東北大学は、北海道大学電子科学研究所附属グリーンナノテクノロジー研究センターの海住英生准教授、西井準治教授、同大学院工学研究院の長浜太郎准教授、島田敏宏教授らが、東北大学多元物質科学研究所の北上修教授、ブラウン大学物理学科のシャオ・ガン教授と共同で、新現象である「逆磁気キャパシタンス(iTMC)効果」を発見したことを発表した。この成果は1日、英国のオンライン科学雑誌「Scientific Reports」に掲載された。

実験データと計算結果の比較(計算に用いた理論モデル)

電子の持つ電荷(電気量)とスピン(電子の回転に相当するもの)の2つの性質を利用するスピントロニクスは、次世代のエレクトロニクスとして注目を集めている。なかでも、ふたつの磁性層(磁気を帯びた層)の間に薄い絶縁層を挟んだ磁気トンネル接合は、室温でも大きな磁気キャパシタンス(TMC)効果を示すことから、世界中で研究が盛んになっている。TMC効果とは、2つの磁性層の磁化(磁石としての性質の向き)が互いに平行であるときキャパシタンスが「大きく」、反平行であるときは「小さく」なる現象であり、以前より広く知られていた。

研究グループは、その逆の現象、すなわち磁性層の磁化が平行であるときキャパシタンスが「小さく」、反平行のとき「大きく」なる現象の発現を目指し、従来にない接合構造の開発に挑んだ。そして、地球上にありふれた元素のひとつである鉄に着目した。この鉄を酸化させるとできる酸化鉄は、鉄と同じ方向に磁化させると電流を担う電子のスピン方向が鉄とは逆になる。これを利用して、通常のTMC効果とは逆の現象が見出せるのではないかと考えたという。

そこで、分子線エピタキシー法という高度な技術を駆使し、鉄と酸化鉄の間に薄い酸化アルミニウムを挟んだ、超高品質な磁気トンネル接合を作製。この接合を磁場中にセットし、キャパシタンスの振る舞いを調べたところ、鉄と酸化鉄の磁化が平行であるときキャパシタンスが「小さく」、反平行のとき「大きく」なる、つまり通常の TMC効果とは逆の現象になることがわかり、逆磁気キャパシタンス(iTMC)効果と名付けたという。

また、このiTMC効果は世界で初めての発見だったことから、周波数特性や直流電圧依存性など詳細な実験を何度も行い、再現性をしっかり確認したのに加え、理論的な検討も行ったところ、量子力学を取り入れた電荷蓄積理論によって実験結果を説明できることがわかった。
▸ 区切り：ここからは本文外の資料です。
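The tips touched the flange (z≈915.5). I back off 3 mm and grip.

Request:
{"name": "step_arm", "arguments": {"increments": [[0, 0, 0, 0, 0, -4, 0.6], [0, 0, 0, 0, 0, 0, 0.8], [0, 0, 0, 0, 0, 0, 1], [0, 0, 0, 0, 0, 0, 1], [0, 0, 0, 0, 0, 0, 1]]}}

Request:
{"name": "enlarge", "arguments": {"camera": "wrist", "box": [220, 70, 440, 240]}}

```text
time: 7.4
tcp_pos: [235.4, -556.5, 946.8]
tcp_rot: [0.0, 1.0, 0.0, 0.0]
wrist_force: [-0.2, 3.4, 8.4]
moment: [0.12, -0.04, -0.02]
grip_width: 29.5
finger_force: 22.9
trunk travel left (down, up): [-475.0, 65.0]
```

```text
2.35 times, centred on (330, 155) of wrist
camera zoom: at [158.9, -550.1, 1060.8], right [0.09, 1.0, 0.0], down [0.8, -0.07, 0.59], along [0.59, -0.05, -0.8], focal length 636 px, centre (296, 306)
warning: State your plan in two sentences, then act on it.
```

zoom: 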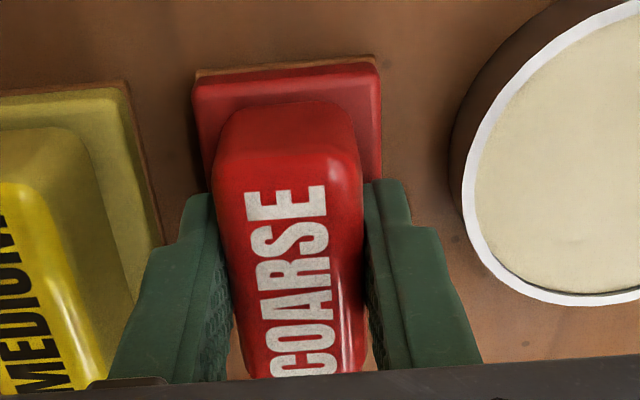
さらに、理論計算によると、窒化鉄とコバルト鉄ホウ素合金の間に薄い酸化マグネシウムを挟んだ磁気トンネル接合では、キャパシタンスの変化率(iTMC比)が、今回得られた鉄に関する値より約10倍も大きくなることもわかった。

今後、iTMC効果に関する研究が広く展開されることで、iTMC比の向上が見込まれ、高感度・低消費電力磁気センサーやメモリー誕生への道が切り拓かれるものと期待できるという。将来的には、磁気カードリーダーや GPS等の位置検出センサー素子、パソコンやスマートフォンに搭載されている不揮発性メモリーなどへの応用も考えられるということだ。

なお、この研究成果は、学内共同研究、附置研究所間アライアンス共同研究、日米2国間の国際共同研究、スピントロニクス学術研究基盤連携ネットワークにおける共同研究が実を結んだ成果であり、こうしたネットワーク型の共同研究が新現象発見をもたらした意義は大きく、今後の共同研究モデルケースのひとつにもなりえると説明している。